A black person’s extended family is meant to be their introduction to the black community. As a black child, particularly as a black girl, being with your family is how you figure out your place in the world: how you speak, how you dress, how you do your hair. I had been separated at birth from this community and had therefore carved out a distinct lifestyle that was nothing like my extended family, my parents, even my brother. I was excited for college because it seemed to be the place where individuality thrived. It was made for a black girl like me, a girl who seemed to defy the gravity of black culture, for better or for worse.

It took me my entire first year of college to learn that college diversity is not real diversity. College diversity is quotas and less-than-inclusive clubs. I came in with the expectation that I would form a group of multiethnic friends and we’d spend our time discussing our varied interests in coffee shops all over Austin. I arrived to find nothing was really multiethnic; you were with your ethnic group or you were an outsider.

I had spent much of high school content with being an exception to the rules of blackness. I did not like my hair curly, I thought “not like the other black people” was a compliment, and I was probably excited to hear people describe themselves as colorblind. As I became more political I started to understand more about myself and more about race relations. I wanted to join the black community, but I didn’t want to let go all that could be learned taking in other cultures.

Despite my personal wishes and desires, my first year in college was the closest I’d ever felt to being segregated. People hung out with people that looked like them and enjoyed it. They didn’t feel like they were missing out by rushing frats and sororities that were nearly all-white or only participating in the Filipino Students Association and no other organizations. This was not how I had grown up and I had no idea how to break into such tight circles.

I tried to stick to making friends in my major and even that was a bust- Business Honors majors were too interested in the stock market and real estate to worry about making a friend. The summer after my freshman year when I decided to leave the program I was asked if being the only black person factored into the decision. I responded that no, it hadn’t, but the question stuck with me. It felt as though if I had answered yes it would have been my fault that I was offended for the lack of representation, rather than it reflecting poorly on them. It seemed an expectation that I should be uncomfortable without other black people.

After a year of seeing the collegiate black girls on twitter getting dolled up and going to parties and the black boys on twitter carrying on about “the move” I decided I’d devote my current year to getting involved in the black community- they seemed tight-knit and a lot of fun which is exactly what I needed after an emotionally rough first year.

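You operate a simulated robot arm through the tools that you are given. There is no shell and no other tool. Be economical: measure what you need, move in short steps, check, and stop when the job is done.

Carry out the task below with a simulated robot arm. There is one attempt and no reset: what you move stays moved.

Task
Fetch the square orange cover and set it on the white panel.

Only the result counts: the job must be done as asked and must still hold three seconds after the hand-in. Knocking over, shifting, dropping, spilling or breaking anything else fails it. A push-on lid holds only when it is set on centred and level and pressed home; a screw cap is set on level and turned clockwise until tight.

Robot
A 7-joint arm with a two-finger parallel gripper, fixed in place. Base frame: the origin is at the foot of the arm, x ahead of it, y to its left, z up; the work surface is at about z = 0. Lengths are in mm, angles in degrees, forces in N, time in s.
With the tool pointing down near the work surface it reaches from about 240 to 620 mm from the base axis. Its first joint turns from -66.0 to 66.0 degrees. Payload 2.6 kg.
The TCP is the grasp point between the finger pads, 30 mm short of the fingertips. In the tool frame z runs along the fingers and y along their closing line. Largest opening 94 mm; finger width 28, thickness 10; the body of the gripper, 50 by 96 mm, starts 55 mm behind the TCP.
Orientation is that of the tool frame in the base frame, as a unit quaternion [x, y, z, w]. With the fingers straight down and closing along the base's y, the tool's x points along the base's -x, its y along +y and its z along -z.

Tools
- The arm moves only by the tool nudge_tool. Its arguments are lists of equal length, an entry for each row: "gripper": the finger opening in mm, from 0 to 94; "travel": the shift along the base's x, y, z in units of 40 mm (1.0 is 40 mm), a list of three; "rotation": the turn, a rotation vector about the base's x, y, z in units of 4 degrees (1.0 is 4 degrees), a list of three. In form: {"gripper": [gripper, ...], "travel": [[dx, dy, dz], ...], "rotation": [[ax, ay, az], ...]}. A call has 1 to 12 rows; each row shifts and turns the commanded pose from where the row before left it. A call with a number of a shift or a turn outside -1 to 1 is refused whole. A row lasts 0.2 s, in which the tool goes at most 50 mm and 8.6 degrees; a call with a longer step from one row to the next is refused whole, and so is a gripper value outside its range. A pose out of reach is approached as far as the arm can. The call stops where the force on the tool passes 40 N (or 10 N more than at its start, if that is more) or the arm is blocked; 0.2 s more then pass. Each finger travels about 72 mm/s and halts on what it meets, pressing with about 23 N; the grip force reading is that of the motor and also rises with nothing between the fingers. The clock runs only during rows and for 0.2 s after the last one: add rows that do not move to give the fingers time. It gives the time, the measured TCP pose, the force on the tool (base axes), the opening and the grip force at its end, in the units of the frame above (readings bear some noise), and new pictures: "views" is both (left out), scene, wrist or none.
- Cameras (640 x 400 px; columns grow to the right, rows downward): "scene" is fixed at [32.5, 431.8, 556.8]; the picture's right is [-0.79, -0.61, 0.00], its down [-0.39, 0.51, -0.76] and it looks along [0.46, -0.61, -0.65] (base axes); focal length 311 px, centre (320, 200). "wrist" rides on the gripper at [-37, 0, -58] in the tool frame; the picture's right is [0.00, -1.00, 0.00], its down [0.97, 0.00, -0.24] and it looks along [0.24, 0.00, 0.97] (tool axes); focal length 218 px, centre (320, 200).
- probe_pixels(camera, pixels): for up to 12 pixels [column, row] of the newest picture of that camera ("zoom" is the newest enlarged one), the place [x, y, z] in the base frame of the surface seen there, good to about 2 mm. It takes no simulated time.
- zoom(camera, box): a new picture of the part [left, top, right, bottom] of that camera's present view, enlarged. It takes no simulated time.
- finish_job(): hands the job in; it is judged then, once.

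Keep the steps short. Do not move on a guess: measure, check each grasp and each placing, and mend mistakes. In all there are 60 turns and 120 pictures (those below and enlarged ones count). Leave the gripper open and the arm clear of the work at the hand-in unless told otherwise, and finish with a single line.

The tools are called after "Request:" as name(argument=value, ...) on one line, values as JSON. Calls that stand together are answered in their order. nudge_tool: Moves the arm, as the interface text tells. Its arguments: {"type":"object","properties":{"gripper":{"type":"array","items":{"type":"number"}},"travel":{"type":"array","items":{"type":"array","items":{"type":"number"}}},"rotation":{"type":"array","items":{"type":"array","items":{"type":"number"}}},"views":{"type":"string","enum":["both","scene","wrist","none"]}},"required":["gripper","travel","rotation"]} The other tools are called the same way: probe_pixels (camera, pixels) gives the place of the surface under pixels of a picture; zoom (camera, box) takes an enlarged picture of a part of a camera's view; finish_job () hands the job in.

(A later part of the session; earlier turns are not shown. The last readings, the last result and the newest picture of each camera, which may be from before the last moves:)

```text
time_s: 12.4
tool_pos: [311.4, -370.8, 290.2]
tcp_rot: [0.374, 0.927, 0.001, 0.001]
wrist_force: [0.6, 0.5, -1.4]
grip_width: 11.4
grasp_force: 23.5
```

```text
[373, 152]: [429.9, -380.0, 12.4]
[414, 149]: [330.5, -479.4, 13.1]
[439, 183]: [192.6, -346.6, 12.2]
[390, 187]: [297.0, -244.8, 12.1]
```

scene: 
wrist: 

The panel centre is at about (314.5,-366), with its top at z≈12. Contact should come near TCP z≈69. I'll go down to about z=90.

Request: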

But as the year started I just wasn’t sure how to reach out. It felt like I needed some sort of invitation to gain entry. It seemed diversity had done me a disservice because I did not know how to be black.

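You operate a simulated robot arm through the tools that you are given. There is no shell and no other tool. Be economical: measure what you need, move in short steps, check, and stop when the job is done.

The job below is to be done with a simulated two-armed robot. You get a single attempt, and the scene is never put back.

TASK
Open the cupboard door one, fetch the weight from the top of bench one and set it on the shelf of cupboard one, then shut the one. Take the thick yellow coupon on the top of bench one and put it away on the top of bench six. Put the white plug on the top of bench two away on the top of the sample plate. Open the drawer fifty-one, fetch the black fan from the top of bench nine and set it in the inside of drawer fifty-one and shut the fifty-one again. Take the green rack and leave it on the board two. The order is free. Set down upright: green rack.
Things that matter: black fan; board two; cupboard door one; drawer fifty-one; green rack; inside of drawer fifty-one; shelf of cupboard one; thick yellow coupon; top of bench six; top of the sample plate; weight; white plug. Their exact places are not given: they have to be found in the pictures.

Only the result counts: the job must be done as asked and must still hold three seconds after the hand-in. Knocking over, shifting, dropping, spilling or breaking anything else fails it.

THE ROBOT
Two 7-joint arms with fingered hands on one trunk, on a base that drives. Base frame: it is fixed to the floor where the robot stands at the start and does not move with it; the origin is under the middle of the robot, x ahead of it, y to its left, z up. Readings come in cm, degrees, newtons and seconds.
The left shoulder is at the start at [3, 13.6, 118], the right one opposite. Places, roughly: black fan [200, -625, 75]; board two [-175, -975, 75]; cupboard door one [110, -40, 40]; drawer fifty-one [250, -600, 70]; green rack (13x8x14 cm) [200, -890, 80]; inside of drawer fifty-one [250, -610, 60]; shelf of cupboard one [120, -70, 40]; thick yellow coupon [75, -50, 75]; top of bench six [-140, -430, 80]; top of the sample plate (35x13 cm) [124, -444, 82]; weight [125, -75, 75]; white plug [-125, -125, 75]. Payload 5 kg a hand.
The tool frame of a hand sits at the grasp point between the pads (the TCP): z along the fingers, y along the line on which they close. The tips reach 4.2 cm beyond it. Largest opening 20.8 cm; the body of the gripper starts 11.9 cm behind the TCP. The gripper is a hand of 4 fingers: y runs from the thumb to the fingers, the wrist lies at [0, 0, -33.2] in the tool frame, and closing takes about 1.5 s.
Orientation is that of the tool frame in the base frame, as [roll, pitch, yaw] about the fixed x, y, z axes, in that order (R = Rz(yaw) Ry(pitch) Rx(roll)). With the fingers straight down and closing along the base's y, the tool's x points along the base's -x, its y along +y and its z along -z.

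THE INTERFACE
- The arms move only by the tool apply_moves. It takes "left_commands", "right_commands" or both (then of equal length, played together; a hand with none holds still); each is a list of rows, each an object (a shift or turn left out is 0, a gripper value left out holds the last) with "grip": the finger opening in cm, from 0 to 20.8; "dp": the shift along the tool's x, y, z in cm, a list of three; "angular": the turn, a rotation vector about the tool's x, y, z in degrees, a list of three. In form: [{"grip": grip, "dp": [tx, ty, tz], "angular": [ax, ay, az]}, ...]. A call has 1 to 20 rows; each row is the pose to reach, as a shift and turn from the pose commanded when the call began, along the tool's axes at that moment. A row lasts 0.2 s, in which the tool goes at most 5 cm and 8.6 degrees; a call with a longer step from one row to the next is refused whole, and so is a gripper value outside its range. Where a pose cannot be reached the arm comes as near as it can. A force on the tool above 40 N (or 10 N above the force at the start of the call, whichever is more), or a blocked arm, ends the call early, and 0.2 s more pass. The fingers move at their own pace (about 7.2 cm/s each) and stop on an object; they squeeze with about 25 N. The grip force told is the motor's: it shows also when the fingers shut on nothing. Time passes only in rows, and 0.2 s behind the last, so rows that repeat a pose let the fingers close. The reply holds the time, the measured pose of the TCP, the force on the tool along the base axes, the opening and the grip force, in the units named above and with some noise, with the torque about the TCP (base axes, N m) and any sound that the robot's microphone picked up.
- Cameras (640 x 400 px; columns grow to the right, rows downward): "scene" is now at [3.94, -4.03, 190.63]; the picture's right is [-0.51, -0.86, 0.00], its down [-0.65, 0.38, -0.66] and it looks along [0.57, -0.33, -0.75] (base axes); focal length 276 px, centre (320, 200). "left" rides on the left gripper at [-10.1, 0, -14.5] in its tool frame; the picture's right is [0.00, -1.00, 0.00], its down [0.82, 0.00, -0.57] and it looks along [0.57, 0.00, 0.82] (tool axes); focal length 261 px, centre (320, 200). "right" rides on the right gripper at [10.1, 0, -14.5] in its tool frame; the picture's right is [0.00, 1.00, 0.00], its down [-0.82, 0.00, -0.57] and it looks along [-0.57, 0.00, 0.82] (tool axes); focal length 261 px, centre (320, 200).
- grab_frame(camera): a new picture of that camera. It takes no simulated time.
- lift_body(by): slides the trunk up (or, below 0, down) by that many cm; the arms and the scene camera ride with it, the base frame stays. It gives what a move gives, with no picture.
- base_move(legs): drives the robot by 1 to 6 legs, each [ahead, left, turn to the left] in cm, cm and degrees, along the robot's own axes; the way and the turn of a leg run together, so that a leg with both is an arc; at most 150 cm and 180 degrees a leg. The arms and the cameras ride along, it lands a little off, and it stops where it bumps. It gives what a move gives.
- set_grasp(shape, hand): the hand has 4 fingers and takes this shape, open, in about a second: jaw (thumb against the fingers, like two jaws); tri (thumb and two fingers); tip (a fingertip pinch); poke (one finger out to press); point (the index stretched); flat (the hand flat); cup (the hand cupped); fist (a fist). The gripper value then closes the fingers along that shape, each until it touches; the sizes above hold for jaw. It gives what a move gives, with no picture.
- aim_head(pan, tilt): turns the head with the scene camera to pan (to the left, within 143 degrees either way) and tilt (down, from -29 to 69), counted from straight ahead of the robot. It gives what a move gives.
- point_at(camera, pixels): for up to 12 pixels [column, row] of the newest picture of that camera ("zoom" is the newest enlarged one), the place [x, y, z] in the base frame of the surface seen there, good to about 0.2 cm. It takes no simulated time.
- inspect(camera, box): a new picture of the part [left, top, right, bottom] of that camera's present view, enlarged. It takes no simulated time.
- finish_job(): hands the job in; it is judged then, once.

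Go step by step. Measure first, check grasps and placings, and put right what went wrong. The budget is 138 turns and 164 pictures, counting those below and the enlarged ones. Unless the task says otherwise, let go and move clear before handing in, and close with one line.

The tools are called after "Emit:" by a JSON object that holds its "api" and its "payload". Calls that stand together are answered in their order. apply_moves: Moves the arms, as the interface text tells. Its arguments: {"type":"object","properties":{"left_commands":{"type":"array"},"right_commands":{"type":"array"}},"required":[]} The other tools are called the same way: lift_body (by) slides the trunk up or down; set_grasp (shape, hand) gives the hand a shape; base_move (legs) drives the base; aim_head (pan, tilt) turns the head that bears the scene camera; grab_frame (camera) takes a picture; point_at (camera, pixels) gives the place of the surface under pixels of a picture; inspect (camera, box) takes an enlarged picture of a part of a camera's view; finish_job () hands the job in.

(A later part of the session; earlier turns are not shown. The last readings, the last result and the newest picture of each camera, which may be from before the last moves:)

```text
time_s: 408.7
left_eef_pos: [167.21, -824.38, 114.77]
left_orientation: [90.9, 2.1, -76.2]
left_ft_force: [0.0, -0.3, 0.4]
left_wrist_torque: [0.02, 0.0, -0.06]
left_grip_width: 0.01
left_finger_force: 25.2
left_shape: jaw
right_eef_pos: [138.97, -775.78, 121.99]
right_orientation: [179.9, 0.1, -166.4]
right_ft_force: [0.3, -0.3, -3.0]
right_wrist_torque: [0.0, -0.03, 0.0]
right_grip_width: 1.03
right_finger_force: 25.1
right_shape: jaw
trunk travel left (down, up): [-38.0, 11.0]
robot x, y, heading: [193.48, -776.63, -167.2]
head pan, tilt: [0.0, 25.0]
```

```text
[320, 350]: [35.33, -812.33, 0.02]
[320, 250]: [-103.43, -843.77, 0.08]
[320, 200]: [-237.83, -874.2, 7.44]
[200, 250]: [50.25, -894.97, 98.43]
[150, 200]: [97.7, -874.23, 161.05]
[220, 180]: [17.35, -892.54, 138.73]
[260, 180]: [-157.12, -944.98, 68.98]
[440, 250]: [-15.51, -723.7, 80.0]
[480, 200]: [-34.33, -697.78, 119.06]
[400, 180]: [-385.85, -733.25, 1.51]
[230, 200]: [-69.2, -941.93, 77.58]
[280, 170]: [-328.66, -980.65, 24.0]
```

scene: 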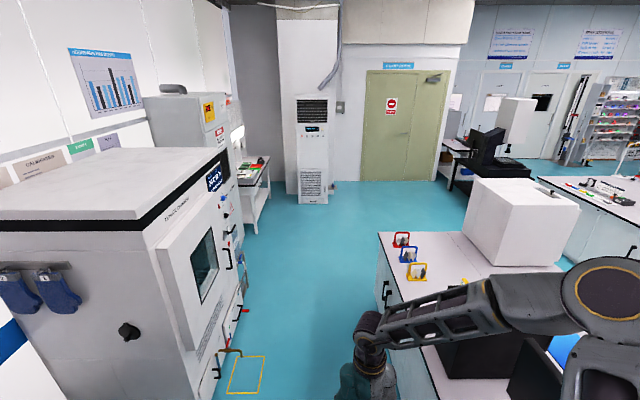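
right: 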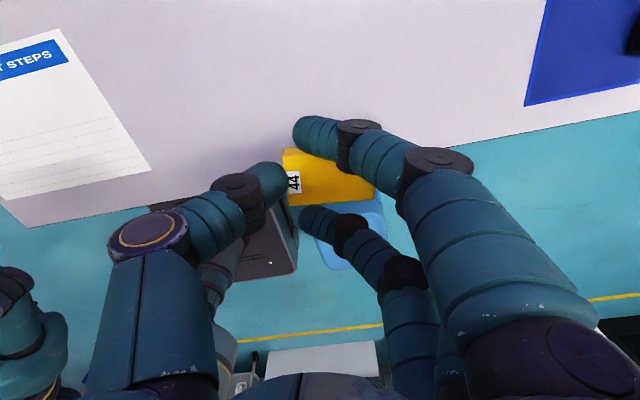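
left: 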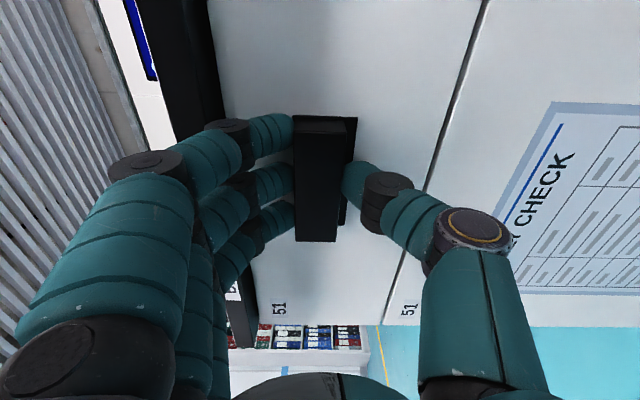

Maybe I would have had an invitation to the black community had I been around my own black family, or had black neighbors. Even on social media I felt left out of the conversations. I listened to some of the music they discussed but hadn’t heard of a lot of it, I didn’t know the black celebrities, and I always felt like the open social media invites to off-campus parties weren’t really meant for me. But I persevere…sometimes.

The more months that go by with me having 4 or 5 friends total, the more I begin to wonder if it’s just me. Maybe it’s because I never wear makeup, or because I wear a lot of men’s clothes and sweatpants, or I don’t look approachable regardless of race. Maybe I’m just boring. Maybe I should have asked the black girl in the elevator that complimented my hair if she’d like to hang out, but that would be weird wouldn’t it? Or maybe I should stop smiling at the black boys as they walk past me? Or maybe I should smile more?

Whatever it is about me that puts me in the outskirts, whether it’s being black or not being black enough, I can’t really change. Instead I change my actions. I go to black business student meetings and mostly sit quietly. I go to poetry open mics where I sometimes read and sometimes just take in everyone else’s pains and joys. I don’t run with any specific circles. I spend most of my time with an event planning group on campus that plans events for all students.

I am currently the only black member and I love it, but not despite being black or because of it. I have found a few friends that are interested in what I’m interested in which at the moment is Hamilton, the musical, and the presidential race. I haven’t found my black community: my black girls to discuss natural hair with and the wonders of coconut oil, or the black boys to tease me or try to date me. I haven’t found my multiethnic community that has people of every color and creed. But if there’s one thing I learned from my childhood it’s how to carve a place of my own so I will keep chipping away until I find a space, or spaces, both black and diverse.